Young adults and their families need to be aware of a recent change in the state's underage drunk driving laws. In July, a law went into effect here in Tennessee that raised the blood alcohol content (BAC) for underage drivers (mainly those ages 18 to 20) to .08, along with the potential penalties for those facing underage DUI charges. That law jeopardized the state's receipt of nearly $60 million in federal funding because it was in direct conflict with current federal zero-tolerance standards.
That $60 million represents approximately eight percent of the federal funding the state receives for roadwork. Therefore, mere months after the law went into effect, Tennessee lawmakers voted to repeal the change. This means that the former BAC for underage drivers is once again .02.

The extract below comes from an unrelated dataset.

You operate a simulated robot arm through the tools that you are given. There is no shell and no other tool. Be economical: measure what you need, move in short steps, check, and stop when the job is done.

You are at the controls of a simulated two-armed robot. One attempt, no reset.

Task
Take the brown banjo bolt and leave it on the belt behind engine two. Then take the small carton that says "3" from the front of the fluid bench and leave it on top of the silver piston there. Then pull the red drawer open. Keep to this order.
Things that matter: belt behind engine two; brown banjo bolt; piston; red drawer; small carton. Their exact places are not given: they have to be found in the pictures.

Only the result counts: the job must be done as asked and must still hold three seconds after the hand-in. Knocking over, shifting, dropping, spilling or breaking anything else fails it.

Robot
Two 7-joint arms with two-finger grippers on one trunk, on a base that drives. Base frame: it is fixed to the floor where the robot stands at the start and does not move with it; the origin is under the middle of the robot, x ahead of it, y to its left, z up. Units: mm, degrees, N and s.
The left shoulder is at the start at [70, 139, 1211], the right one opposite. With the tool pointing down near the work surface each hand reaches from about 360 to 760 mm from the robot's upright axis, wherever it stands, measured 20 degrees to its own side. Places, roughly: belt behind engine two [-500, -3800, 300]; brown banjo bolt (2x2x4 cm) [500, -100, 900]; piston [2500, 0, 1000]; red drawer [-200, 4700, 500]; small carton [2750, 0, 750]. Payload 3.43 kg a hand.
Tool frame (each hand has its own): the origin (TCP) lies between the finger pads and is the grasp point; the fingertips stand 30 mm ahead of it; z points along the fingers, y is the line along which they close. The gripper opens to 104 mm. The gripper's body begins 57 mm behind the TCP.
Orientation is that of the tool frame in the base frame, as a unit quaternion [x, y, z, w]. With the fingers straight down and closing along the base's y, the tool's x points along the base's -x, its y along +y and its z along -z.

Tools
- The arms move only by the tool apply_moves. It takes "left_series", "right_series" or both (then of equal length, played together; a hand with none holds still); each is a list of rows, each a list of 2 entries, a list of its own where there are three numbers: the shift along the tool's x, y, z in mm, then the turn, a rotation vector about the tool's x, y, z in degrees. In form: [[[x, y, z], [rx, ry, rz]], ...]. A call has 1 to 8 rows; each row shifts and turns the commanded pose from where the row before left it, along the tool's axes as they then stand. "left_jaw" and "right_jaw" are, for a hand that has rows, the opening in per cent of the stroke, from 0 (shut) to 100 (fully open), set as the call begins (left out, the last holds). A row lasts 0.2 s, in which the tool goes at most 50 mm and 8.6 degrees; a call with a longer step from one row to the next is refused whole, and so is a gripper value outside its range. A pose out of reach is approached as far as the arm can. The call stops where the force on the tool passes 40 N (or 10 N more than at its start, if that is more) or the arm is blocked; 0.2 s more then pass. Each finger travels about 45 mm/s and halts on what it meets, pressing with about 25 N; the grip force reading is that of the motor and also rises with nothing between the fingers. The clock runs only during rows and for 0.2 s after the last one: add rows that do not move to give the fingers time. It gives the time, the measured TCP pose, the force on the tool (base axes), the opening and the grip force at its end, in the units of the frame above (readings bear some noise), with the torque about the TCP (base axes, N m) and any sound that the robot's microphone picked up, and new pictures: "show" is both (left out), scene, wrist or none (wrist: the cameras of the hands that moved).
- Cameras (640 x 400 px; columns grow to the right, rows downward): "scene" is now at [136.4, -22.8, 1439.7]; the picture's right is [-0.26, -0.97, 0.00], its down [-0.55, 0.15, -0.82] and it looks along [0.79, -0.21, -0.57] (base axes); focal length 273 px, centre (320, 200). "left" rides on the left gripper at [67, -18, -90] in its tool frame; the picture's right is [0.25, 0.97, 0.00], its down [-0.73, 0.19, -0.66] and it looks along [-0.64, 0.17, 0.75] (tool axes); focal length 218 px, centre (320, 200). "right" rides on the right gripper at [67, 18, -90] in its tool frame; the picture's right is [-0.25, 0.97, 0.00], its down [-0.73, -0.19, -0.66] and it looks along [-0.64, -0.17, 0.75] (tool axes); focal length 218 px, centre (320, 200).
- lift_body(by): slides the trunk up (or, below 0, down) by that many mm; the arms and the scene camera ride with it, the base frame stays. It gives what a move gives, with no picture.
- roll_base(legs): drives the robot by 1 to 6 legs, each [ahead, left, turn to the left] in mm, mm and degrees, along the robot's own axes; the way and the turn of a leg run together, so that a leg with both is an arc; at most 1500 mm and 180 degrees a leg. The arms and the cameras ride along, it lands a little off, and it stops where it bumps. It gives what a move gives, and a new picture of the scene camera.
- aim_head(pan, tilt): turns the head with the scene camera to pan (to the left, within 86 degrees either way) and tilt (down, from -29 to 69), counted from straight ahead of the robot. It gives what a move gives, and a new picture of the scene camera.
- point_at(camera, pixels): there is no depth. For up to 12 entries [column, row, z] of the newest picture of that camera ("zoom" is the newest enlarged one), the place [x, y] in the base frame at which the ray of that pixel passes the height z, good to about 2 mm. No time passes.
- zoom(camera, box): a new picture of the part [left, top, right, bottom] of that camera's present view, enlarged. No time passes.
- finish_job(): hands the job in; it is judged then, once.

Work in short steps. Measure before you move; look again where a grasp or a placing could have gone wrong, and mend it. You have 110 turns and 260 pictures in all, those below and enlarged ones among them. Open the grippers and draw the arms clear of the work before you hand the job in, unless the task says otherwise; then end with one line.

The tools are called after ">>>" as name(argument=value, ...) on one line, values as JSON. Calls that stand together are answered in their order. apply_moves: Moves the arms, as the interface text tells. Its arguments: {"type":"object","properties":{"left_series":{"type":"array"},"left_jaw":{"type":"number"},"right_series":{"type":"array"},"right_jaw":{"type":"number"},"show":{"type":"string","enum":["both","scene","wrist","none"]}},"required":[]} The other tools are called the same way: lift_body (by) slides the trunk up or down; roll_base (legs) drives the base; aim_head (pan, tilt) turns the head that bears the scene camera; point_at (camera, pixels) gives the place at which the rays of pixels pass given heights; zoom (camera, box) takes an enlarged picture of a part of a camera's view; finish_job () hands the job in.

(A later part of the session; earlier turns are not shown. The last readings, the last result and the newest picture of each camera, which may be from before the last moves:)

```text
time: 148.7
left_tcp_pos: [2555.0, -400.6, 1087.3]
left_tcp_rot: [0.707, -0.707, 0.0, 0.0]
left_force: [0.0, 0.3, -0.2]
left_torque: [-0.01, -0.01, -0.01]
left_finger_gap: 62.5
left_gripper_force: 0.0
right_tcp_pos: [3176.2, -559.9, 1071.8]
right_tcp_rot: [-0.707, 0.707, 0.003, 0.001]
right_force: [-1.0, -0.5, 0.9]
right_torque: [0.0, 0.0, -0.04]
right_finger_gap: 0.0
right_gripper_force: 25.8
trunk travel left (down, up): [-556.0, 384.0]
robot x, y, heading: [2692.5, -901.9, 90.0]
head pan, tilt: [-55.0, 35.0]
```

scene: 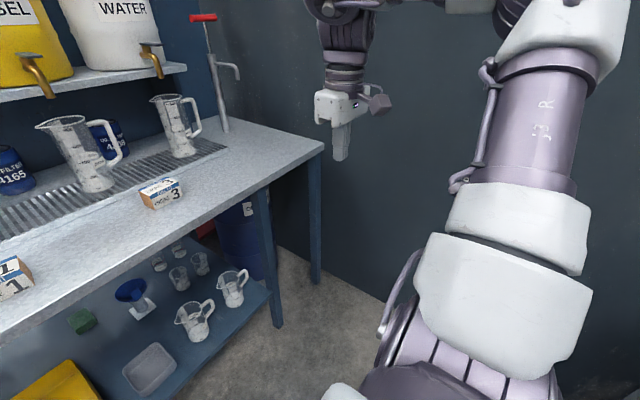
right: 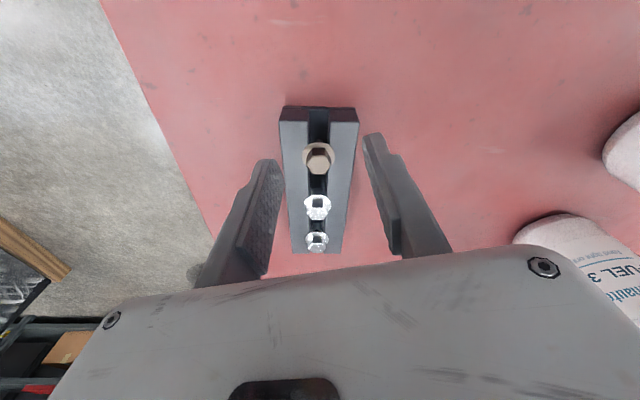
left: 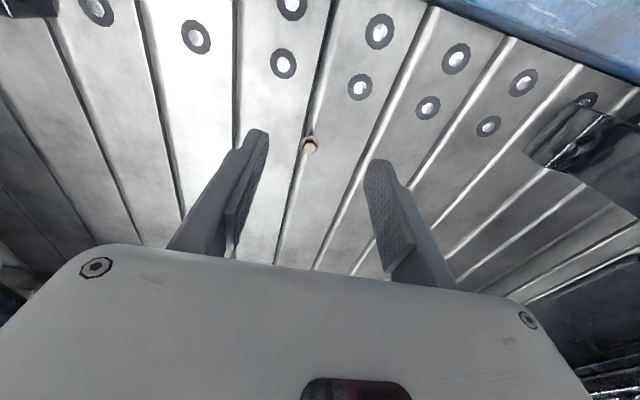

At the same time, the increased penalties are once again more lenient. Even though the penalties are not as harsh now, anyone who is underage and suspected of driving under the influence can be charged if his or her BAC is merely .02. This could mean a temporary increase in the number of underage drivers being arrested for DUI if the general public is not adequately informed of the change.
Because people's futures are often at stake, criminal defense attorneys keep a close eye on potential changes in the law (such as those to underage DUI charges) that could affect their clients. If any changes are made, many see it as their duty to help ensure that the public is aware of those changes as quickly as possible. Furthermore, changes in the law will directly affect how they represent their clients' interests in court.